VPC Dropped Guns

VPC once again tries to pull bring back of the Gun Control’s favorite zombies. But the reality is that unless you are toting a very old revolver (or some cheap no longer in production semi auto), your sidearm will be safe enough that it may fall and not go off. Barring quality control issues, a right-out-off-the-box pistol is one of the safest tools in production.

The issue is mostly with the so-called accidental discharges one gets to read in newspapers where a dumbass tells cops “It just went off” rather than admit they were finger-frolicking the trigger of a loaded gun.  And also we have people who have actually dropped a gun and instead of letting it fall all the way to the ground, instinctively reach and grab it with a finger ending up pulling the trigger.

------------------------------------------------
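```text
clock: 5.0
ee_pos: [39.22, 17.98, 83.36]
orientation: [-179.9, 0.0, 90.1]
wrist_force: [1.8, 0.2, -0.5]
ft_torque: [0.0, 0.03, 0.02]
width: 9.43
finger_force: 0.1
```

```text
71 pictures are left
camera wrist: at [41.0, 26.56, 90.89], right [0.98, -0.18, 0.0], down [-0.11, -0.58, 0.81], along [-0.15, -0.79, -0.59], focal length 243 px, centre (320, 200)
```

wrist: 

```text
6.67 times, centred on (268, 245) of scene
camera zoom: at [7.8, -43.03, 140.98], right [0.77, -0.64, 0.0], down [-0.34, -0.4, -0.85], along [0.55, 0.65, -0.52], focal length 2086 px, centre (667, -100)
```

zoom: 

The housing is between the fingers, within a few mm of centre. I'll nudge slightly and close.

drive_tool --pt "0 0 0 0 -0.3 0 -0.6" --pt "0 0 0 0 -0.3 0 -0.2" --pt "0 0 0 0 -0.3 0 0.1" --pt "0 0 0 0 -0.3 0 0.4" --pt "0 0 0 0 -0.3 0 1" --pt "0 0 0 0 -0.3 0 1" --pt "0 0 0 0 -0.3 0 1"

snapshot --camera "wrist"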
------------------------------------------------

There is one more option and that is a gun owner who fancies himself the greatest gunsmith on earth and starts to modify a gun without really knowing what he is doing or without regard for proper safety.  a One Pound trigger pull might be cool in your imaginary neck of the Tactical Woods, but you are just asking for a bullet to take an unscheduled trip at the worst possible moment.

And of course there is that one place where all these myths come to happen: Hollywood.

true-lies-uzi-o

 

PS:Pump shotguns by the nature of having a floating firing pin may go off if the shotgun falls on the stock or the stock gets a kick upwards.  Always store a shotgun with the chamber empty.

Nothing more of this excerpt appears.